▶ **Work to be completed**: Count the lines that hold the string "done". Reply with the number alone.

Start Raw data

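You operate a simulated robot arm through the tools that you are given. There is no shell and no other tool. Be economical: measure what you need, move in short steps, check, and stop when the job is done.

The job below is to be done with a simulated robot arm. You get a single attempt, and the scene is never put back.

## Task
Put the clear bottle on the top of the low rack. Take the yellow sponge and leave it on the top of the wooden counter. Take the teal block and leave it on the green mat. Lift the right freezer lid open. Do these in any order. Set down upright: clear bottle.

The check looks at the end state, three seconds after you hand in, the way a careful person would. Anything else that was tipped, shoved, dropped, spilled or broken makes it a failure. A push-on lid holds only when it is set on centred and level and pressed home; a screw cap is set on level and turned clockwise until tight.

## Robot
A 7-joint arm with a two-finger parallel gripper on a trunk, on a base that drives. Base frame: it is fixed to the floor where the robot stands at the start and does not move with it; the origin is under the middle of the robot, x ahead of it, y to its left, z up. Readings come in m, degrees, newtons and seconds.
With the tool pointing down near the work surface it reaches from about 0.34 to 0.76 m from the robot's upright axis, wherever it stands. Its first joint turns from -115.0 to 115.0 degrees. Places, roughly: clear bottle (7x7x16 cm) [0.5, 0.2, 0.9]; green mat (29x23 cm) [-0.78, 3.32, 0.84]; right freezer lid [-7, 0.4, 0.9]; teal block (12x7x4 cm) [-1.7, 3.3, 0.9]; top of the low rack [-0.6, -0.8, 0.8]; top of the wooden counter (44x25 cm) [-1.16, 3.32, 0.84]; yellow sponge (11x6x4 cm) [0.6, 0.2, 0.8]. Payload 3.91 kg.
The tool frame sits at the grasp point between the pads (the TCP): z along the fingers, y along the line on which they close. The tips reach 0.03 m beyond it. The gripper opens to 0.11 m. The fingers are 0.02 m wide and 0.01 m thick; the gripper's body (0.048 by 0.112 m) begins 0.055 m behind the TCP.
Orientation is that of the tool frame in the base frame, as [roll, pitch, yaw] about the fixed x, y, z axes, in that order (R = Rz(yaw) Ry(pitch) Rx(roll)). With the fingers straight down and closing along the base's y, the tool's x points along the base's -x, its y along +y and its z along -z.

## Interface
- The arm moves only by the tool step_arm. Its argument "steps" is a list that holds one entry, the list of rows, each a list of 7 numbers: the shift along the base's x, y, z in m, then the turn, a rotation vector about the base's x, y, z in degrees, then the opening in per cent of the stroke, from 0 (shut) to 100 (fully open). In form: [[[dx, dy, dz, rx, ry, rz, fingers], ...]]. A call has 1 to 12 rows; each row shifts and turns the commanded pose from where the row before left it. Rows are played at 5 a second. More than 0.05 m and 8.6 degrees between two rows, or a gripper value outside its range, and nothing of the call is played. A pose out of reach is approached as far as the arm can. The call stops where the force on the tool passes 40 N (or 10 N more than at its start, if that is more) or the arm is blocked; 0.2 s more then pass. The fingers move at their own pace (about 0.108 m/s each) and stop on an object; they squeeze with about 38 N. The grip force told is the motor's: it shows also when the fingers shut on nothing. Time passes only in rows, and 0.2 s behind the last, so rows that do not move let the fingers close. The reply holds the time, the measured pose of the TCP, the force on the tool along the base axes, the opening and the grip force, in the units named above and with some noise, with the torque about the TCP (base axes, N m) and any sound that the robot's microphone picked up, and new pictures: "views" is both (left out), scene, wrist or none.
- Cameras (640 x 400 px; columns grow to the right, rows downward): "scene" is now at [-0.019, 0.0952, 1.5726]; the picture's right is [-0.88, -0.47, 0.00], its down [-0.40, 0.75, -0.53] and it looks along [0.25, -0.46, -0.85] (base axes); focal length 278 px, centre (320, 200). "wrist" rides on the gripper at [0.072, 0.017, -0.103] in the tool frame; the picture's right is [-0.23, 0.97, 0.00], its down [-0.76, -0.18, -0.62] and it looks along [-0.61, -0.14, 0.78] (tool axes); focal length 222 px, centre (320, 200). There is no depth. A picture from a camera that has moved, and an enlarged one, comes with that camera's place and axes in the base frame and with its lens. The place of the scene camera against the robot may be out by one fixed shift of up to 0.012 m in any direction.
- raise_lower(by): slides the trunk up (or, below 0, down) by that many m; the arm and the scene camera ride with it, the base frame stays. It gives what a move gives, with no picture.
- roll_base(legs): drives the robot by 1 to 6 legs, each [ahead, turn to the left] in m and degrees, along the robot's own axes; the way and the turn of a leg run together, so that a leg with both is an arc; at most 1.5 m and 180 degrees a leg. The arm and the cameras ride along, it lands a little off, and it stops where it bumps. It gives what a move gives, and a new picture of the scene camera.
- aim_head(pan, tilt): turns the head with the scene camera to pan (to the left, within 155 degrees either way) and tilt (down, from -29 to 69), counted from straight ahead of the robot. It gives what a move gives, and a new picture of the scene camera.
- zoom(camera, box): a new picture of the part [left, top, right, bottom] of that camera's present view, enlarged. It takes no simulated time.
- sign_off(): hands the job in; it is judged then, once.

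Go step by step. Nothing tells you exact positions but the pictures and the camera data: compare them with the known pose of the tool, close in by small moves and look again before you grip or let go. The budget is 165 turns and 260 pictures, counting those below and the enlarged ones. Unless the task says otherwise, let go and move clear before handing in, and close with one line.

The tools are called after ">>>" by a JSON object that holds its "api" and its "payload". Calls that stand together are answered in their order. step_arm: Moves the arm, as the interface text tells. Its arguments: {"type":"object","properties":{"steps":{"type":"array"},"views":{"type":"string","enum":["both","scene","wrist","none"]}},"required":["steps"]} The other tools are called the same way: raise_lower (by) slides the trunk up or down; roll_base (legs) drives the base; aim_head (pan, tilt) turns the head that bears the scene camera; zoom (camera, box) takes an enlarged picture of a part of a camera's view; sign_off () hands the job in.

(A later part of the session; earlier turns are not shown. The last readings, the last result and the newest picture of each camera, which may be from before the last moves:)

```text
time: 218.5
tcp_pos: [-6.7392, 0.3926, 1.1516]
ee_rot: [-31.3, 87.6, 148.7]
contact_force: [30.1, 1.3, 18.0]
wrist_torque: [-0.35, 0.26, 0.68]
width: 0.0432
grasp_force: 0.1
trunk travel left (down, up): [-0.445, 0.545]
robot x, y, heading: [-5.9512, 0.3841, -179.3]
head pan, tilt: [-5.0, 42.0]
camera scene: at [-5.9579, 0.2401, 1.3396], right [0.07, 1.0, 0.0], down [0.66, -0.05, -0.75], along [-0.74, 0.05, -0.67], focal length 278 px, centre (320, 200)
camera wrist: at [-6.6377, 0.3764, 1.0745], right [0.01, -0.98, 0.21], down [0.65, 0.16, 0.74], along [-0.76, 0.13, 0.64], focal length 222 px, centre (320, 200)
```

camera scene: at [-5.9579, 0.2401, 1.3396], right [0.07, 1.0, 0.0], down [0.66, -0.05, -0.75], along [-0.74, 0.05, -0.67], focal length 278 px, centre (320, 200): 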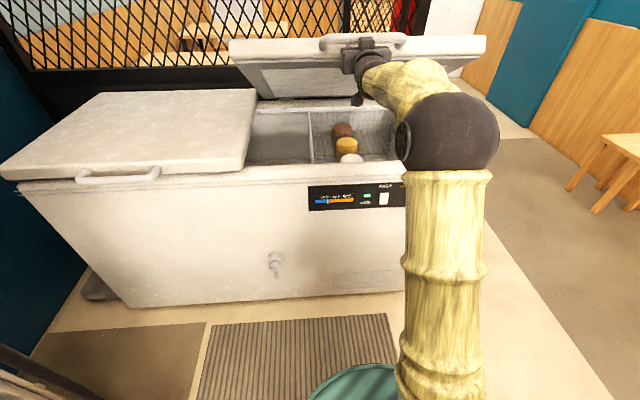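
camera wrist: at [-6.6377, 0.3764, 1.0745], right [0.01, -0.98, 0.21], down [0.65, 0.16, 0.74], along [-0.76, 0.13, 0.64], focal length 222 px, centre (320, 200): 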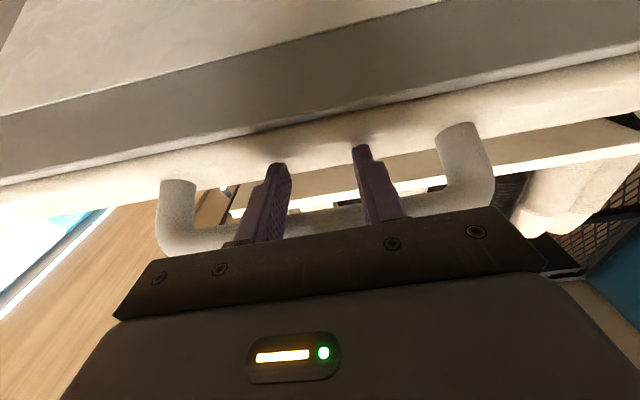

End Raw data

▶ **Reply**: 2